The movie Guy Ritchie called “shit”
Having set out his stall as the purveyor of wisecracking, fast-faced crime capers with a rich vein of jet-black humour, the first film Guy Ritchie made that saw him deviating from that template proved to be such a disaster it could have torpedoed his career entirely.
Lock, Stock and Two Smoking Barrels and Snatch were hugely influential on British cinema at the turn of the millennium. Ritchie gained plenty of notice as one of the country’s fastest-rising and stylish filmmakers, which inevitably led to a slew of thinly-veiled imitators seeking to recapture that success.
Every director needs to broaden their horizons eventually, but for Ritchie, deciding that a vanity project was the best way to do it turned out to be a colossal misstep. Opting to cast then-wife Madonna in the lead role of Swept Away as his first port of call away from the criminal underworld, the horrendous romantic drama was savaged by anyone unfortunate enough to see it.
A remake of the 1974 Italian film of the same name, the ‘Queen of Pop’ co-starred with Adriano Giannini, the son of the original’s leading man Giancarlo. Amber Leighton and Giuseppe Esposito can’t stand each other but are forced to put their differences aside when the self-absorbed socialite deckhand ends up trapped on a deserted island with only each other for company.

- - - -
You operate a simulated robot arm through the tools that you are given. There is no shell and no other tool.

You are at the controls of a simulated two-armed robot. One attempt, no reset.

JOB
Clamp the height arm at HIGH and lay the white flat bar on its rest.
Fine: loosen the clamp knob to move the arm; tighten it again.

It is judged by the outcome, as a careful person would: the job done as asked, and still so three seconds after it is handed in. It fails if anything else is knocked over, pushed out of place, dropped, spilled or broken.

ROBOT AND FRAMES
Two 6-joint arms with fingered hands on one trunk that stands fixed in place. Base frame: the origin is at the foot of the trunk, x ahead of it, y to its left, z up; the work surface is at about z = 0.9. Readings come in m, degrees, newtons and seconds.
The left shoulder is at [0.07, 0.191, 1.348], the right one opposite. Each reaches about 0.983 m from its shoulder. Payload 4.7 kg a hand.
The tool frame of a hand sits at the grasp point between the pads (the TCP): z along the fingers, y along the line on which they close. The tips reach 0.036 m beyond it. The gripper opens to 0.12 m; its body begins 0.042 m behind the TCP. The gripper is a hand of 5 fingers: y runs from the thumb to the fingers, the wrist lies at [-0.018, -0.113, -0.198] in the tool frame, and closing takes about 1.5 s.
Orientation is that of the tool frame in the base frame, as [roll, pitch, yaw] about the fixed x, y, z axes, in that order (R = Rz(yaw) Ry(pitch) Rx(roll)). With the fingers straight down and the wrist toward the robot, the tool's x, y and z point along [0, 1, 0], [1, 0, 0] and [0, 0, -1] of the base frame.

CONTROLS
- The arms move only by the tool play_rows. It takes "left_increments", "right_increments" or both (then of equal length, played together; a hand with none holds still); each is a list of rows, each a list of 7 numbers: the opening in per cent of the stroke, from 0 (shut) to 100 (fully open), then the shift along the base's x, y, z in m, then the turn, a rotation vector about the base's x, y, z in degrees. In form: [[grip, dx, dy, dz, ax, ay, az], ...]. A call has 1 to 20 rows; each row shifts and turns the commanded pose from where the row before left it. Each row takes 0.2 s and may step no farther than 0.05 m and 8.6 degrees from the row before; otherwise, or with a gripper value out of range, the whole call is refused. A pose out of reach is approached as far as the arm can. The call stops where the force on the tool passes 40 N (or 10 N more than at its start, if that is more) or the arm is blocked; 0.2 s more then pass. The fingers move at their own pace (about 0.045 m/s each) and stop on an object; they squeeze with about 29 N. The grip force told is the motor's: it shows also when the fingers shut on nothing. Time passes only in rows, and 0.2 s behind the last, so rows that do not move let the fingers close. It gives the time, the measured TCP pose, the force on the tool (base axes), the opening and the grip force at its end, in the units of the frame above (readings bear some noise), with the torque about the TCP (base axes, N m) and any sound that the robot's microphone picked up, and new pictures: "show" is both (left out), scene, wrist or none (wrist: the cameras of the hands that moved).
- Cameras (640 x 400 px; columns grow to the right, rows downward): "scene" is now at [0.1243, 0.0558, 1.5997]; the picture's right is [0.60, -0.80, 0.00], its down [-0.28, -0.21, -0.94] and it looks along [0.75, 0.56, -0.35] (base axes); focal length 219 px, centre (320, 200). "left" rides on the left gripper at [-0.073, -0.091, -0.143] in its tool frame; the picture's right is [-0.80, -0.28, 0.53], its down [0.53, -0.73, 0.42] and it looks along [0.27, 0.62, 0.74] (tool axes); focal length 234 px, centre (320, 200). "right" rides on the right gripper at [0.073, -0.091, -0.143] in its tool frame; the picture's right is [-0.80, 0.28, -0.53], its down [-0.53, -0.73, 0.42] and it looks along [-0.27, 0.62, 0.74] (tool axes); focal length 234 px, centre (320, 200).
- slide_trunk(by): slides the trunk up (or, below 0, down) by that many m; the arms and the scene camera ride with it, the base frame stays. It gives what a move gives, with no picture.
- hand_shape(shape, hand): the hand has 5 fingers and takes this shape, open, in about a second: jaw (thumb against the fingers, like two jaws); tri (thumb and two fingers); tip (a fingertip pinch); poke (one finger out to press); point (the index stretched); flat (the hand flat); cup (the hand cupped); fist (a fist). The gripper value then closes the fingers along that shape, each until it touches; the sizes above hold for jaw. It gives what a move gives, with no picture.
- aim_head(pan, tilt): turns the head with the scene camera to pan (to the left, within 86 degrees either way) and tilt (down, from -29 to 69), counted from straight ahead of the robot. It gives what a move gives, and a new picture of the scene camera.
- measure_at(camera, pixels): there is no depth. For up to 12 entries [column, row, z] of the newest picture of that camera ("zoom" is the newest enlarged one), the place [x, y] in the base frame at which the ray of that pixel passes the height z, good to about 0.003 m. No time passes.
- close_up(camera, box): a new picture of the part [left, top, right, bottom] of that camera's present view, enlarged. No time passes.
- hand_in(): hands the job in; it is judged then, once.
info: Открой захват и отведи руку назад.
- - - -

Thoroughly atrocious in every sense of the word, Swept Away was deservedly honoured with Golden Raspberry Awards for ‘Worst Picture’, ‘Worst Director’, ‘Worst Actress’, ‘Worst Screen Couple’, and ‘Worst Remake or Sequel’. The response proved so harsh that it wasn’t even released in Ritchie’s native United Kingdom.
As for why, he offered a bullish response that hit the nail squarely on the head. “It won’t be released here because it’s shit,” he said at the time to The Guardian. “The idea was that the wife and I would make some sassy little art movie, but we got the shit kicked out of us.” That being said, he still defended it, maintaining that “it’s a good film” despite the response leaving him “shaking my head”.
Madonna decided to place the blame squarely on critics and Ritchie’s own success and not the fact she and her spouse had made an awful, awful movie together. “The way critics take it out on me now is to have a go at anything me and Guy do together,” she claimed. “I think the knives were going to come out for Guy anyway, even if he hadn’t ended up with me. He had too much success with his first two films. That’s how the media is: eventually, they have to pull you down.”
Although there was an element of truth in Madonna’s words, the fact Swept Away was a steaming turd of cinema definitely played a significant part in its evisceration.